## Start Supplied data
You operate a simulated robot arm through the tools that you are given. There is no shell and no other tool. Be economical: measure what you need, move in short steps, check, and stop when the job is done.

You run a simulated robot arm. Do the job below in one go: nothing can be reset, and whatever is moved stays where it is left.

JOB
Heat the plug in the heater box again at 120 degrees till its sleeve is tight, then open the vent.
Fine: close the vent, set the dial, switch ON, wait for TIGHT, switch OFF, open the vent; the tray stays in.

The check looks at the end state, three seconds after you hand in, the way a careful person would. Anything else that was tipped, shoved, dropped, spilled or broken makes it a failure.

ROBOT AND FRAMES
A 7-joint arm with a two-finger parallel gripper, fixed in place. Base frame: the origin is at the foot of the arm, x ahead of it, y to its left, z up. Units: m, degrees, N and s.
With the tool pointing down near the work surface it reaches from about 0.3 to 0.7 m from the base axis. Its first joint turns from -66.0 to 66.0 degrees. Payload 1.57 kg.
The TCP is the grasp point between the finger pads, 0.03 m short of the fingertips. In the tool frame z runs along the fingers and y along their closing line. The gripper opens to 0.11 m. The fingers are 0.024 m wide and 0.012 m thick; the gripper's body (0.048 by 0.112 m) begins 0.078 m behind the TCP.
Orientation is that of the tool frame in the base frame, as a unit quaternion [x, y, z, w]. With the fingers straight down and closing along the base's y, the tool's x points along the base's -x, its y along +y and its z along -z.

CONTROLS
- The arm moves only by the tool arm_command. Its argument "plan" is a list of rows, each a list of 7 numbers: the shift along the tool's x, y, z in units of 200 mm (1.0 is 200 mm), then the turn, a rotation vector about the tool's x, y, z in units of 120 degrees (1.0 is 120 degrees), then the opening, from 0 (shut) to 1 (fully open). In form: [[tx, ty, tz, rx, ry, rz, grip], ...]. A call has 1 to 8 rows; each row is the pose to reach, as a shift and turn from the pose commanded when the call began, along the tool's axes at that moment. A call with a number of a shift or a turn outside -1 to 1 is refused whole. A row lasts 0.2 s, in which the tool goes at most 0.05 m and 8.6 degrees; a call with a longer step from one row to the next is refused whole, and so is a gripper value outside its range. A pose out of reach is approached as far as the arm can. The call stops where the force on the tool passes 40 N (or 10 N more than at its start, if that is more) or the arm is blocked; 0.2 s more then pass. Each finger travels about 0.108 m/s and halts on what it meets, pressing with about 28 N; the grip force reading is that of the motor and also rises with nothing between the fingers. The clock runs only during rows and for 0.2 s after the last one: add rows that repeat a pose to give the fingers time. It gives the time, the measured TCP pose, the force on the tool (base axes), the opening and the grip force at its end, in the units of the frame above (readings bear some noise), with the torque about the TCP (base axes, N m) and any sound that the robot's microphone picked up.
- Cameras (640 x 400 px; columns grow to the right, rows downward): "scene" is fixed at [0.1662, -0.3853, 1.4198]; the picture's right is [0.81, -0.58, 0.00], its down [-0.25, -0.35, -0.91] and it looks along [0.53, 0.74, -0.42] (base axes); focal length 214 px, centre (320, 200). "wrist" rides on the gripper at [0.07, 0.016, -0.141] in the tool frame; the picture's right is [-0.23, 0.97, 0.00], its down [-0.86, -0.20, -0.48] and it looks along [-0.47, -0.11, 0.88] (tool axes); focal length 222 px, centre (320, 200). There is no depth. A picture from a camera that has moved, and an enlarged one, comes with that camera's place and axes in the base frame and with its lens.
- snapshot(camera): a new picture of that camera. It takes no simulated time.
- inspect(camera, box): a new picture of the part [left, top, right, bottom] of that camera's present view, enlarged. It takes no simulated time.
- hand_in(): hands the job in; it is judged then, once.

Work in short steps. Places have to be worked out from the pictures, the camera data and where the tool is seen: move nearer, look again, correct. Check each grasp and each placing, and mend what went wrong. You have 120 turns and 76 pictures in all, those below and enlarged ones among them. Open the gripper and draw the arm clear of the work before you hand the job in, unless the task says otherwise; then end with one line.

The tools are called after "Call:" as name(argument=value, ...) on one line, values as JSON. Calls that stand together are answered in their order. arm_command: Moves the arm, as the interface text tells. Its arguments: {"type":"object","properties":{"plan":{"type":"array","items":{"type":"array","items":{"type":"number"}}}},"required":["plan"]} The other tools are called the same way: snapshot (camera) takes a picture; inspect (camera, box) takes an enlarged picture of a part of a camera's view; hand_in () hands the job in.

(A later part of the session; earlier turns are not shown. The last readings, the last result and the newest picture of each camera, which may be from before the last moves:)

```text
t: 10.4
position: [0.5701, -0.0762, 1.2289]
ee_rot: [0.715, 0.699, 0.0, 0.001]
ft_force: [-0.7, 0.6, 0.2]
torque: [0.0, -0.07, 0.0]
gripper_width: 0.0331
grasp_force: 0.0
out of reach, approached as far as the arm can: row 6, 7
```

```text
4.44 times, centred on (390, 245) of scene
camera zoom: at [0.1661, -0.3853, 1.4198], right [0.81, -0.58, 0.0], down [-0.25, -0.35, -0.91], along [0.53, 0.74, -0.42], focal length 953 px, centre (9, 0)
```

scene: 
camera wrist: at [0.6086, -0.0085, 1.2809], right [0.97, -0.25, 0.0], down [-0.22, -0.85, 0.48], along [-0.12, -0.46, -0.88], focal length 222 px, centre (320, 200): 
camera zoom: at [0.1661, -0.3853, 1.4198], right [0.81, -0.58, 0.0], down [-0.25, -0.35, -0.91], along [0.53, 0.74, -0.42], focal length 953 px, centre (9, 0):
## End Supplied data
### Task objective
Of all the lines in the listing above, how many include "steps"? Write only the number.

### The answer
2